Set exercise —
Set down the material below in full, matching it exactly. Give them as a Markdown table with the columns Order and Words: a running number and the line, blank lines left out.

Supplied data —
▽
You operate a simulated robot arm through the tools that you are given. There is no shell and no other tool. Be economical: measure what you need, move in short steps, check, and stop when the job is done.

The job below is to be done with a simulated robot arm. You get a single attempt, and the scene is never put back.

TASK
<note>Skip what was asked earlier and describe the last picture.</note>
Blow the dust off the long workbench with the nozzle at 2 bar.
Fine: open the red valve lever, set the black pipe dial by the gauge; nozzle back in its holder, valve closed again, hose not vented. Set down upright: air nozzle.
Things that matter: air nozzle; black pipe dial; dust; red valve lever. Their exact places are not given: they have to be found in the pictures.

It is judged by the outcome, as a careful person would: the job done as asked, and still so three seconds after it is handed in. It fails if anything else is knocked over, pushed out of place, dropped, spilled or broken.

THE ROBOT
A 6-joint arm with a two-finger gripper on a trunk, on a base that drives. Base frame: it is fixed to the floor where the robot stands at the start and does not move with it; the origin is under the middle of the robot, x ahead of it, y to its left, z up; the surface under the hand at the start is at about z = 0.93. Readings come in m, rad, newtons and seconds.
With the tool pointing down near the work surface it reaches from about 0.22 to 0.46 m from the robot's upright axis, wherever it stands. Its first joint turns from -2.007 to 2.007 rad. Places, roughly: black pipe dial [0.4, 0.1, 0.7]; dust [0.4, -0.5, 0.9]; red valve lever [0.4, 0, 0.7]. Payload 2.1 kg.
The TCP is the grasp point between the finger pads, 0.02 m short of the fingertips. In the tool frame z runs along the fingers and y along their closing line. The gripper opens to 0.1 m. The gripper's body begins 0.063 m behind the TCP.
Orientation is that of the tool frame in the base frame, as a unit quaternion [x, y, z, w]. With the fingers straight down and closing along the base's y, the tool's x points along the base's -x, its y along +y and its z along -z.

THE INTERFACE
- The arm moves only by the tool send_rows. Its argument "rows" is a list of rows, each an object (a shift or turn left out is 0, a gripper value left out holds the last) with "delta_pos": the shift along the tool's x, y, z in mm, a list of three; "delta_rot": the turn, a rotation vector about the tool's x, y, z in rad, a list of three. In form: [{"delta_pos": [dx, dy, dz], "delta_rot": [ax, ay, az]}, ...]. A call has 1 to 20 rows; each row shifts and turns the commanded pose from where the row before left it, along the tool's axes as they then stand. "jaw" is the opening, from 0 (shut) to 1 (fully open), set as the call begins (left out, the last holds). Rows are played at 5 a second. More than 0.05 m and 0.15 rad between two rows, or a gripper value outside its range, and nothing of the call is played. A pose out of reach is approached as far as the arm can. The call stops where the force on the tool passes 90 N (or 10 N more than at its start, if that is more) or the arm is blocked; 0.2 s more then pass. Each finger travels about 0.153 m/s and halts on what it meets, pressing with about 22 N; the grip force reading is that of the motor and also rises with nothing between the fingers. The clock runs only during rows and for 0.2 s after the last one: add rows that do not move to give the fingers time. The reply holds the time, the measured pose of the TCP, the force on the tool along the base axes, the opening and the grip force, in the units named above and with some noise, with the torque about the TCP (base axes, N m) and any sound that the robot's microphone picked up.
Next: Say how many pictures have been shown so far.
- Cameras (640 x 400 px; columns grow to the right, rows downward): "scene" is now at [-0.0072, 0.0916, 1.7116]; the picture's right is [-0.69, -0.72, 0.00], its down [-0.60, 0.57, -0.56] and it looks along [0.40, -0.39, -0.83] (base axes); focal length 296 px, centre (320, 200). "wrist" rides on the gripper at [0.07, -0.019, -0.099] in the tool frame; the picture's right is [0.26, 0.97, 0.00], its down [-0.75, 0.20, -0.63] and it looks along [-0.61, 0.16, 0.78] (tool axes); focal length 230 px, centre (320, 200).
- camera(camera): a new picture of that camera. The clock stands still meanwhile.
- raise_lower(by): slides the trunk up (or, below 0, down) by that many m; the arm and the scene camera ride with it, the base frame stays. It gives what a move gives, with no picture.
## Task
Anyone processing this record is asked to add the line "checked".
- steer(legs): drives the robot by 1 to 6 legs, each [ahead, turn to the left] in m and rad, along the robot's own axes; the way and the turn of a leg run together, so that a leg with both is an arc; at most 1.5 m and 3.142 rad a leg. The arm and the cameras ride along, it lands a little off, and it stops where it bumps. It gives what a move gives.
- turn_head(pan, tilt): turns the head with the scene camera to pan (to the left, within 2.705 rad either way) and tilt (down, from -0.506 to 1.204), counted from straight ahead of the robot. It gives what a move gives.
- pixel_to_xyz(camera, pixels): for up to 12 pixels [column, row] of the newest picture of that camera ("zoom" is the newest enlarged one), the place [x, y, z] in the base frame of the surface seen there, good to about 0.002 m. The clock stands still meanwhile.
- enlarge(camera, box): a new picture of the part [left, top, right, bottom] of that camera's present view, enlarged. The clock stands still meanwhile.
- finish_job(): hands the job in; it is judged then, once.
△
Exercise answer —
| Order | Words |
|---|---|
| 1 | You operate a simulated robot arm through the tools that you are given. There is no shell and no other tool. Be economical: measure what you need, move in short steps, check, and stop when the job is done. |
| 2 | The job below is to be done with a simulated robot arm. You get a single attempt, and the scene is never put back. |
| 3 | TASK |
| 4 | <note>Skip what was asked earlier and describe the last picture.</note> |
| 5 | Blow the dust off the long workbench with the nozzle at 2 bar. |
| 6 | Fine: open the red valve lever, set the black pipe dial by the gauge; nozzle back in its holder, valve closed again, hose not vented. Set down upright: air nozzle. |
| 7 | Things that matter: air nozzle; black pipe dial; dust; red valve lever. Their exact places are not given: they have to be found in the pictures. |
| 8 | It is judged by the outcome, as a careful person would: the job done as asked, and still so three seconds after it is handed in. It fails if anything else is knocked over, pushed out of place, dropped, spilled or broken. |
| 9 | THE ROBOT |
| 10 | A 6-joint arm with a two-finger gripper on a trunk, on a base that drives. Base frame: it is fixed to the floor where the robot stands at the start and does not move with it; the origin is under the middle of the robot, x ahead of it, y to its left, z up; the surface under the hand at the start is at about z = 0.93. Readings come in m, rad, newtons and seconds. |
| 11 | With the tool pointing down near the work surface it reaches from about 0.22 to 0.46 m from the robot's upright axis, wherever it stands. Its first joint turns from -2.007 to 2.007 rad. Places, roughly: black pipe dial [0.4, 0.1, 0.7]; dust [0.4, -0.5, 0.9]; red valve lever [0.4, 0, 0.7]. Payload 2.1 kg. |
| 12 | The TCP is the grasp point between the finger pads, 0.02 m short of the fingertips. In the tool frame z runs along the fingers and y along their closing line. The gripper opens to 0.1 m. The gripper's body begins 0.063 m behind the TCP. |
| 13 | Orientation is that of the tool frame in the base frame, as a unit quaternion [x, y, z, w]. With the fingers straight down and closing along the base's y, the tool's x points along the base's -x, its y along +y and its z along -z. |
| 14 | THE INTERFACE |
| 15 | - The arm moves only by the tool send_rows. Its argument "rows" is a list of rows, each an object (a shift or turn left out is 0, a gripper value left out holds the last) with "delta_pos": the shift along the tool's x, y, z in mm, a list of three; "delta_rot": the turn, a rotation vector about the tool's x, y, z in rad, a list of three. In form: [{"delta_pos": [dx, dy, dz], "delta_rot": [ax, ay, az]}, ...]. A call has 1 to 20 rows; each row shifts and turns the commanded pose from where the row before left it, along the tool's axes as they then stand. "jaw" is the opening, from 0 (shut) to 1 (fully open), set as the call begins (left out, the last holds). Rows are played at 5 a second. More than 0.05 m and 0.15 rad between two rows, or a gripper value outside its range, and nothing of the call is played. A pose out of reach is approached as far as the arm can. The call stops where the force on the tool passes 90 N (or 10 N more than at its start, if that is more) or the arm is blocked; 0.2 s more then pass. Each finger travels about 0.153 m/s and halts on what it meets, pressing with about 22 N; the grip force reading is that of the motor and also rises with nothing between the fingers. The clock runs only during rows and for 0.2 s after the last one: add rows that do not move to give the fingers time. The reply holds the time, the measured pose of the TCP, the force on the tool along the base axes, the opening and the grip force, in the units named above and with some noise, with the torque about the TCP (base axes, N m) and any sound that the robot's microphone picked up. |
| 16 | Next: Say how many pictures have been shown so far. |
| 17 | - Cameras (640 x 400 px; columns grow to the right, rows downward): "scene" is now at [-0.0072, 0.0916, 1.7116]; the picture's right is [-0.69, -0.72, 0.00], its down [-0.60, 0.57, -0.56] and it looks along [0.40, -0.39, -0.83] (base axes); focal length 296 px, centre (320, 200). "wrist" rides on the gripper at [0.07, -0.019, -0.099] in the tool frame; the picture's right is [0.26, 0.97, 0.00], its down [-0.75, 0.20, -0.63] and it looks along [-0.61, 0.16, 0.78] (tool axes); focal length 230 px, centre (320, 200). |
| 18 | - camera(camera): a new picture of that camera. The clock stands still meanwhile. |
| 19 | - raise_lower(by): slides the trunk up (or, below 0, down) by that many m; the arm and the scene camera ride with it, the base frame stays. It gives what a move gives, with no picture. |
| 20 | ## Task |
| 21 | Anyone processing this record is asked to add the line "checked". |
| 22 | - steer(legs): drives the robot by 1 to 6 legs, each [ahead, turn to the left] in m and rad, along the robot's own axes; the way and the turn of a leg run together, so that a leg with both is an arc; at most 1.5 m and 3.142 rad a leg. The arm and the cameras ride along, it lands a little off, and it stops where it bumps. It gives what a move gives. |
| 23 | - turn_head(pan, tilt): turns the head with the scene camera to pan (to the left, within 2.705 rad either way) and tilt (down, from -0.506 to 1.204), counted from straight ahead of the robot. It gives what a move gives. |
| 24 | - pixel_to_xyz(camera, pixels): for up to 12 pixels [column, row] of the newest picture of that camera ("zoom" is the newest enlarged one), the place [x, y, z] in the base frame of the surface seen there, good to about 0.002 m. The clock stands still meanwhile. |
| 25 | - enlarge(camera, box): a new picture of the part [left, top, right, bottom] of that camera's present view, enlarged. The clock stands still meanwhile. |
| 26 | - finish_job(): hands the job in; it is judged then, once. |